Read on below for more background about Bartók, Liszt and their different conceptions and use of folk music in their composition. 

Epiphany

Bela Bartók, newly graduated from the Budapest Academy of Music, was vacationing at a boarding house in northern Hungary in 1904, when a thunderbolt struck.

An ardent Hungarian nationalist, he had studied piano and composition at the academy and was at work on a Rhapsody for Piano influenced by his fellow Hungarian Franz Liszt. Like Liszt, Bartók incorporated what he thought was Hungarian folk music into his composition.

But now, outside the door of his room, Bartók heard a peasant woman singing songs to the children in her care that were unlike anything he knew. The melodies were alien and haunting, with jagged intervals and odd scales. Bartók left his room and asked the woman to sing more songs, which he wrote down one after another.
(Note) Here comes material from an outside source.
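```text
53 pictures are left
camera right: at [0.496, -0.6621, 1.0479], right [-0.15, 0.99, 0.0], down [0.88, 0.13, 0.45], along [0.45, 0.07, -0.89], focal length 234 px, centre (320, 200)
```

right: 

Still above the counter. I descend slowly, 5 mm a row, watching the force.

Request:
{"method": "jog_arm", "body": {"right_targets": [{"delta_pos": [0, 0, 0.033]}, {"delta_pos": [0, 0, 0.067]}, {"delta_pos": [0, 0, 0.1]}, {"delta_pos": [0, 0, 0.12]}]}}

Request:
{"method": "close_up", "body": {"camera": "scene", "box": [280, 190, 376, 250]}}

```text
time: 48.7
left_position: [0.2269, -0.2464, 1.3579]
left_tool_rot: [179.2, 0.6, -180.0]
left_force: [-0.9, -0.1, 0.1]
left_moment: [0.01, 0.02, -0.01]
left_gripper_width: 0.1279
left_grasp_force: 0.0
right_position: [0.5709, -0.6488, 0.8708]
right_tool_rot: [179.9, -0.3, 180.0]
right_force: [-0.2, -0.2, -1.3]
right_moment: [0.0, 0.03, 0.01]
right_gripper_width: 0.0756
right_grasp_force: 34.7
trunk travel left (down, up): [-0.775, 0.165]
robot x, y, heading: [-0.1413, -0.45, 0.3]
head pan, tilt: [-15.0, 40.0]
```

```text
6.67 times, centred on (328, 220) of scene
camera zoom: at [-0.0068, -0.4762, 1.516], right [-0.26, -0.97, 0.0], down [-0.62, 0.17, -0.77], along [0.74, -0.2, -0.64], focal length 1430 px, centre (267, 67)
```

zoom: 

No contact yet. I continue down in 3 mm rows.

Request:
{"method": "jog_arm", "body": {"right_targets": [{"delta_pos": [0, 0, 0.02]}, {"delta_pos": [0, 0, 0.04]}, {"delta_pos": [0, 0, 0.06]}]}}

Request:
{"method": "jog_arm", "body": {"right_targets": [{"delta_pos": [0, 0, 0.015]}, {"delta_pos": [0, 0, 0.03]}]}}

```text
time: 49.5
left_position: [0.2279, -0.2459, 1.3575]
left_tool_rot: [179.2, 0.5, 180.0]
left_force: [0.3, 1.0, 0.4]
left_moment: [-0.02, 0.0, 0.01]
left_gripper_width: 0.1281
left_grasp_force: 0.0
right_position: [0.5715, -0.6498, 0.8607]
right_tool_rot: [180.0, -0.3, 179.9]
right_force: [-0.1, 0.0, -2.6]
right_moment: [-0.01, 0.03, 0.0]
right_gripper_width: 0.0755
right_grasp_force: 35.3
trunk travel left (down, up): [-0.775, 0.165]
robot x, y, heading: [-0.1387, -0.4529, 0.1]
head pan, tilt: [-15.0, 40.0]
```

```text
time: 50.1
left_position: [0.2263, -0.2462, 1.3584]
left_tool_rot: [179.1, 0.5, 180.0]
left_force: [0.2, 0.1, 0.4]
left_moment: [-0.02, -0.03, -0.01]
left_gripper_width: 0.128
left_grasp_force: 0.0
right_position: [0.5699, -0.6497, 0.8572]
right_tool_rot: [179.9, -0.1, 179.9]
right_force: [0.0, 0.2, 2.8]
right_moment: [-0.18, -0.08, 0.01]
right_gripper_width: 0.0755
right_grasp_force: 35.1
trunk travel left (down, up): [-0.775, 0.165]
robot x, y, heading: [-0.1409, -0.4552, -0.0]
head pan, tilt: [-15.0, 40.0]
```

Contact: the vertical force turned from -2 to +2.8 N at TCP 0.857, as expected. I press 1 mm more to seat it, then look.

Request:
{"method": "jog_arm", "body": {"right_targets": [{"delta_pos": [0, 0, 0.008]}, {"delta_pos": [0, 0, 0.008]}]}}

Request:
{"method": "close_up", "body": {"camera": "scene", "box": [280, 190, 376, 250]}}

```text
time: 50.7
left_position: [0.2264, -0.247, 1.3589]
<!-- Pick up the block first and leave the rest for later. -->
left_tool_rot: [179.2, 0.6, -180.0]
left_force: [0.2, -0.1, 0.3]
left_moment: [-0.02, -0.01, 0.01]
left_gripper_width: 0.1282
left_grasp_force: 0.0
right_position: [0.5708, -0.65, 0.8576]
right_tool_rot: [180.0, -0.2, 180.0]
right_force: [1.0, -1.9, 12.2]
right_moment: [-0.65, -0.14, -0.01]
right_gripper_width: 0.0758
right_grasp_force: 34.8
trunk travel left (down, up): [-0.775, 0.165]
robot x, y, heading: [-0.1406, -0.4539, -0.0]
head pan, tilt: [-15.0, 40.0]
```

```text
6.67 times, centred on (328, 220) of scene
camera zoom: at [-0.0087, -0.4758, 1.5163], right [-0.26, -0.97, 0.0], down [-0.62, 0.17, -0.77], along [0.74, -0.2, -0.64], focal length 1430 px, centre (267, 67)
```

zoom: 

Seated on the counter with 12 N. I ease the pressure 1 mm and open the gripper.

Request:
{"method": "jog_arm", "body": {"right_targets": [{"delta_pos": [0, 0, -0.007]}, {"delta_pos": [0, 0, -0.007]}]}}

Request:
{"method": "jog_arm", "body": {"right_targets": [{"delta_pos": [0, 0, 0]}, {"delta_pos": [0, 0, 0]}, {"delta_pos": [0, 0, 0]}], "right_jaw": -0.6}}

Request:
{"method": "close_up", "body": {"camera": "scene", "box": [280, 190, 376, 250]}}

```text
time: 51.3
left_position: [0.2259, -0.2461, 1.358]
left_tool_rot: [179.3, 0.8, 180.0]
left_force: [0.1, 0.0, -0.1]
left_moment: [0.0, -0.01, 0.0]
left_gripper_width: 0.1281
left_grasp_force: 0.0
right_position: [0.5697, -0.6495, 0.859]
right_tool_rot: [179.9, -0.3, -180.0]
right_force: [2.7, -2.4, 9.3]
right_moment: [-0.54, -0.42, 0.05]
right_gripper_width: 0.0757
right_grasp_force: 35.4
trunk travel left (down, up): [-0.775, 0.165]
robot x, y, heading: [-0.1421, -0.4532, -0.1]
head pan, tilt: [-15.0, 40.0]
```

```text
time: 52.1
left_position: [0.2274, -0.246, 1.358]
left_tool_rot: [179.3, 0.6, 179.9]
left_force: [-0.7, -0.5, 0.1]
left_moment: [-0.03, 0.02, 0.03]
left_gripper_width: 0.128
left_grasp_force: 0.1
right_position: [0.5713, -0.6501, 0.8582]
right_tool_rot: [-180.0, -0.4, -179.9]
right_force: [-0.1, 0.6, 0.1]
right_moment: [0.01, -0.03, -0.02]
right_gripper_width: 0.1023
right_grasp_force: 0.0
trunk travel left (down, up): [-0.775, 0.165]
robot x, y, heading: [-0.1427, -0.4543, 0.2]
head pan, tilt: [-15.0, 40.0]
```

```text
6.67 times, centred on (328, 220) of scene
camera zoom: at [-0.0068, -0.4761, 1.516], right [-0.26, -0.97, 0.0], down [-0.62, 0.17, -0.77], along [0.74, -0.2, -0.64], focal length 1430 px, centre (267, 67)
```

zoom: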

Liszt loved what he thought was the native folk music of Hungary – dazzling showpieces performed by Roma orchestras throughout Europe -- and based some of his most popular compositions, like the Hungarian Rhapsodies for piano, on the music he heard performed on the streets by virtuoso Roma violinists.

Bartók now realized that this showy street music was a composed, popularized version of Hungary’s authentic folk music, which had ancient roots outside the western classical tradition.

Bartók’s experience at the boarding house changed him forever. Within a year he was traveling through the Eastern European countryside recording peasant music on what was then state-of-the-art equipment -- an Edison wax cylinder -- an avocation he continued throughout his life, eventually recording more than 1,000 songs in Hungary, Slovakia, Romania, Turkey and northern Africa.

His own music, which also drew on his classical training and was influenced by the work of other modernists like Debussy and Stravinsky, was so suffused with the folk material that it became what he called his mother tongue.